Thomas Struth: Photographs 1978 - 2010 provides a rare opportunity to view the German photographer's large-scale images of people and structures from all over the world. Thomas Struth travels widely and brings his intense and precise vision to subjects as diverse as visitors looking at famous works of art in the world's great museums, family portraits and the dense undergrowth of the Asian jungle. The exhibition comprises over 70 works that reveal the important role Struth has played in redefining fine art photography. It includes his iconic museum series of lifesize photographs showing tourists admiring Michelangelo's 'David' statue in Florence, and pupils chatting in front of Velazquez's 'Las Meninas' at the Prado in Madrid. The works show the awe that art can inspire on people's faces, without revealing the object they are looking at. Several photographs depict a range of places in which people invest faith and belief, from French Gothic cathedrals, to the El Capitan rock in Yosemite National Park in California, and high-tech research laboratories pushing the boundaries of science. Struth once compared the space shuttle programme to the construction of medieval cathedrals, reflecting on "the extremes of human effort, conviction, organisation and perhaps also hubris". This interest in human construction also encompasses huge-scale panoramic photographs of sites of shipyards, oil rigs and sprawling cities in Asia, structures which make our modern way of life possible, but at the same time dwarf people in their scale and ambition. The most recent images of sites at the cutting edge of technology include an almost 4m wide panorama of the space shuttle undergoing repair at the Kennedy Space Centre on Cape Canaveral. The exhibition also includes the dense jungles and forests from Struth's Paradise series, which are a detailed presentation of nature, with no human presence, in contrast to his other works about culture and systems of belief. Whitechapel Gallery, London, until 16th September.

Concluding

The Royal Academy Summer Exhibition is with us again, as it has been every year since 1769 - the usual collection of the good, the bad and the ugly - from amateurs to RA's, proving that popular taste and critical approval find no meeting point. Around 1,250 works covering paintings, prints, drawings, photographs, sculpture, architectural designs and models have been selected from around 12,000 submissions, from 27 countries, for inclusion in the largest contemporary art exhibition in the world. The majority of works are for sale, offering visitors an opportunity to purchase original artwork by both high profile and up and coming artists. Over £70,000 is given out to artists included in the exhibition through 10 prizes. This year the show has been masterminded by Christopher Le Brun and Michael Craig-Martin, with Piers Gough and Alan Stanton overseeing the architecture section. There is no overall theme, but Gallery 3 is in the style of a 'salon hang' exploiting the grandeur of the Academy's principal room, with paintings of all sizes hung from the dado rail to the picture rail. Works on display include a large canvas by the Danish painter Per Kirkeby and Keith Tyson's apocalyptic painting 'Deep Impact'. One room features works by newly elected and established Royal Academicians, including Tacita Dean, Gary Hume, Allen Jones, Cornelia Parker, Jenny Saville and Alison Wilding. The Central Hall hosts a celebration of photography, including an image by Cindy Sherman. There is also a memorial gallery dedicated to showing the works of Ben Levene. Outside, the courtyard features the first public display of Jeff Koons's 'Coloring Book'. The Royal Academy of Arts until 15th August.
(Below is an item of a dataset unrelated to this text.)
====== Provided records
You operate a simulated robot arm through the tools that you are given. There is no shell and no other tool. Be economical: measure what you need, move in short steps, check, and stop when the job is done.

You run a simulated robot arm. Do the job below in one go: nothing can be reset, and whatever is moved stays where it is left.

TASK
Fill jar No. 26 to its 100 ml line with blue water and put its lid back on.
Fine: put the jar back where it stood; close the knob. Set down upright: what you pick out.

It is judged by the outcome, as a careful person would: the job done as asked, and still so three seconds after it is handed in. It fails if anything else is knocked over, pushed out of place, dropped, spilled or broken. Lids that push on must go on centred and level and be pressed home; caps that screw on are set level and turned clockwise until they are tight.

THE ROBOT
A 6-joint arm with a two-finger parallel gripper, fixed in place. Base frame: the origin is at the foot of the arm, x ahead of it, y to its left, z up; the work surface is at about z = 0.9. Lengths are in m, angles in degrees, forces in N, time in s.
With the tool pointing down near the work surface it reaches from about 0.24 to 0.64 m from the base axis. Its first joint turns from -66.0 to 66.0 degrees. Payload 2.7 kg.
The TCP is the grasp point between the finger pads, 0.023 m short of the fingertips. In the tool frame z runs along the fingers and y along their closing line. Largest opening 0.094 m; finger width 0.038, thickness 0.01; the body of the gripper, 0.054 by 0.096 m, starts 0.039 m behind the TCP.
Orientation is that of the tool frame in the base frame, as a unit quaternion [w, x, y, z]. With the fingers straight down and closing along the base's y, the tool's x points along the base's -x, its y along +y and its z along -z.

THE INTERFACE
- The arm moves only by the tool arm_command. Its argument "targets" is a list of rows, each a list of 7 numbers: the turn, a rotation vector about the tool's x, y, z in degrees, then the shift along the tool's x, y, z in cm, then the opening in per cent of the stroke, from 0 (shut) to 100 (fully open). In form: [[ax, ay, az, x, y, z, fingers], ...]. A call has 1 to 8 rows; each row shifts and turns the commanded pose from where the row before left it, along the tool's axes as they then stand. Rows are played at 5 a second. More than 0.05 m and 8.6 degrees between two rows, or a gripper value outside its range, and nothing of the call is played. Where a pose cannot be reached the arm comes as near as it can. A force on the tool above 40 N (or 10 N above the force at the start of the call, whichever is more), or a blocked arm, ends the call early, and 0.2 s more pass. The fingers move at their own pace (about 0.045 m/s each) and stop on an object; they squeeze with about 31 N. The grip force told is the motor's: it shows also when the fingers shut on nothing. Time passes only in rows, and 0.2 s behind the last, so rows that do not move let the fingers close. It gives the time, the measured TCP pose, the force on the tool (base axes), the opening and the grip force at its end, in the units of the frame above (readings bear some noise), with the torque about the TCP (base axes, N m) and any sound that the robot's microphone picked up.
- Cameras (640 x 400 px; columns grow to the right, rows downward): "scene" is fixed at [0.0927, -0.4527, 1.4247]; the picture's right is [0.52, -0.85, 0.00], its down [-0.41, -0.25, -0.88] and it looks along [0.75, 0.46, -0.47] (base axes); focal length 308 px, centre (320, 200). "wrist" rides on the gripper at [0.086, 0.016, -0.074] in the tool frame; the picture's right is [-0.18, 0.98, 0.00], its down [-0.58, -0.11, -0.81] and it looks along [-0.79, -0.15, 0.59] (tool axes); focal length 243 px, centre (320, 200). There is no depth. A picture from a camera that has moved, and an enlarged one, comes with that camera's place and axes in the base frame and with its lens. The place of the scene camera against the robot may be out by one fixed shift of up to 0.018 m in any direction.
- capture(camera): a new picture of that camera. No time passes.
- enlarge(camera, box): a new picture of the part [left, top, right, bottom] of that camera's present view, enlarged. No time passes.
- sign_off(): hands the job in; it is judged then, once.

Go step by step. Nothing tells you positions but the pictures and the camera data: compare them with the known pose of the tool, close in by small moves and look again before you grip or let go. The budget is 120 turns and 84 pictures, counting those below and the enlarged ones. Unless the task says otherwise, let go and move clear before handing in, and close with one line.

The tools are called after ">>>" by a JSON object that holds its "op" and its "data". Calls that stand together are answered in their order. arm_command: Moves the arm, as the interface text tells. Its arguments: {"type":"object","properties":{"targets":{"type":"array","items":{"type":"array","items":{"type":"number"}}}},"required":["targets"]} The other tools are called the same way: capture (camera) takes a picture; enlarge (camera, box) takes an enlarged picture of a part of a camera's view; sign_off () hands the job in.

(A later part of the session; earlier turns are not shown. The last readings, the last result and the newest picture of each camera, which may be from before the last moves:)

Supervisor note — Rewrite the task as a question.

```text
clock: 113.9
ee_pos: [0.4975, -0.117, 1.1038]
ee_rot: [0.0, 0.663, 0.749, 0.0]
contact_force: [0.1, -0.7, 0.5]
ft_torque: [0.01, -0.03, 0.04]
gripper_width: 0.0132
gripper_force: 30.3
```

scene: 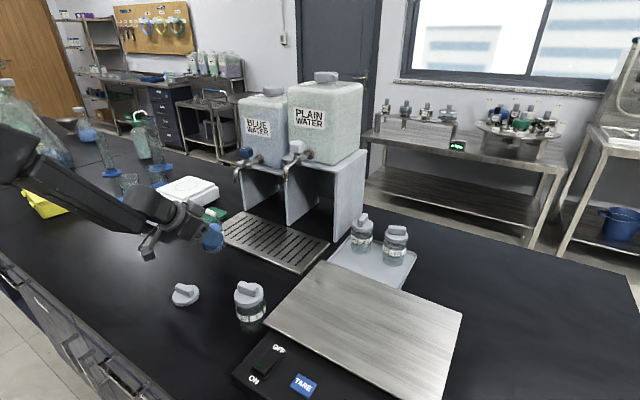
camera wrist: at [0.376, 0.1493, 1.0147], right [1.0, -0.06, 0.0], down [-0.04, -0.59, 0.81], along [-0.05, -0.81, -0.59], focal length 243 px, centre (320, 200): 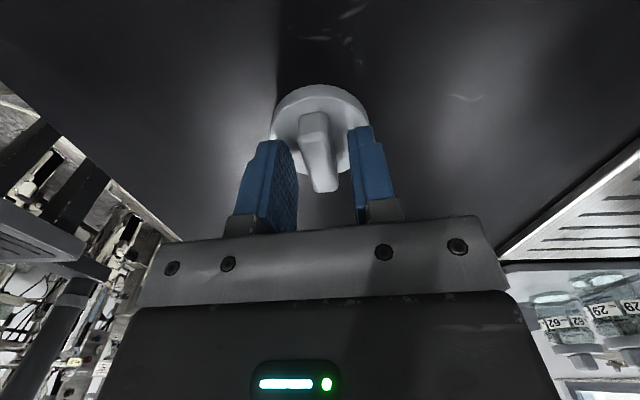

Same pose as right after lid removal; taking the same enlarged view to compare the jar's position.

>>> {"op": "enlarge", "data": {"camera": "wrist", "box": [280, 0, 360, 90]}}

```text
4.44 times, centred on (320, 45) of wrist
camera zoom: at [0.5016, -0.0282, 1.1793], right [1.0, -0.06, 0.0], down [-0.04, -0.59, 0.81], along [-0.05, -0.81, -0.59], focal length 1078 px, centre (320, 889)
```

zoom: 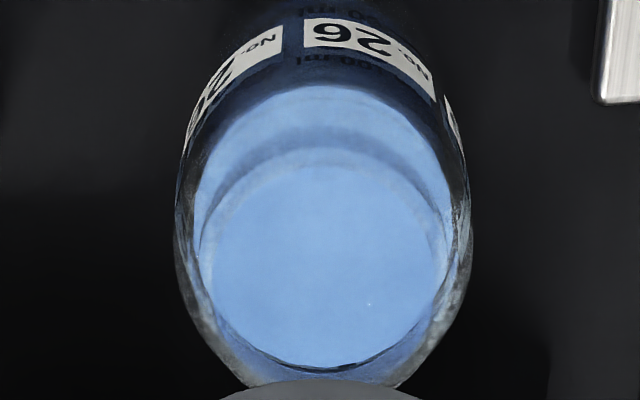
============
Ravilious In Essex features works painted by the watercolourist, illustrator and designer during the time he lived in Essex in the 1930s. Eric Ravilious had a particular talent for taking a relatively humdrum (if eccentric) subject, and making it an object of wonder. Rusting machinery, old trams, telegraph poles, iron fences, broken down cars and discarded farm equipment were all his favourites. Ravilious perfectly captured the timelessness of English village and rural life in the decade before the Second World War. This exhibition offers an opportunity to survey his development as a watercolourist, with paintings from his time in Great Bardfield: 'The Attic Bedroom' and 'Two Women in a Garden', Castle Hedingham: two different views of 'Hull's Mill' and 'Village Street', and Ironbridge: 'Ironbridge at Ewenbridge'. Other works include 'Butcher's Shop' and 'Tree Trunk and Wheel Barrow'. The paintings are accompanied by Ravilious's wood engravings, including book covers and other materials that have not been seen in half a century. There are even the wood blocks themselves, still ink-black and showing the signs of use. In addition, there is an opportunity to compare the designs Ravilious created for Wedgwood with the engravings and watercolours. Fry Art Gallery, Castle Street, Saffron Walden, Essex, until 12th August.

Street Cries: Depictions Of London's Poor considers how the urban poor and underprivileged were reflected in art from the 17th to the 19th century. The exhibition comprises significant paintings, prints and drawings by artists including Edward Penny, Marcellus Laroon, Phoebus Levin, Gustave Dore, Theodore Gericault, Thomas Rowlandson and Paul Sandby. The prints and drawings illustrate street vendors and London's urban poor, including travelling carpenters and cane-weavers, prostitutes and criminals. Some of these images present an idealised vision of the poor, while others are amongst the first works of art to attempt a more realistic view of London's underprivileged inhabitants - although these tended to be commercial flops. This is a fascinating exhibition that combines social history and the development of illustration and printmaking. The collection poses questions about how society in these periods was organised, the motives of those making, selling and buying the prints, and the status and identity of the people portrayed. The exhibition explores these issues and offers a chance to see some real gems that are rarely displayed for conservation reasons: delicate watercolours depicting gritty London subject matter. Museum of London until 31st July.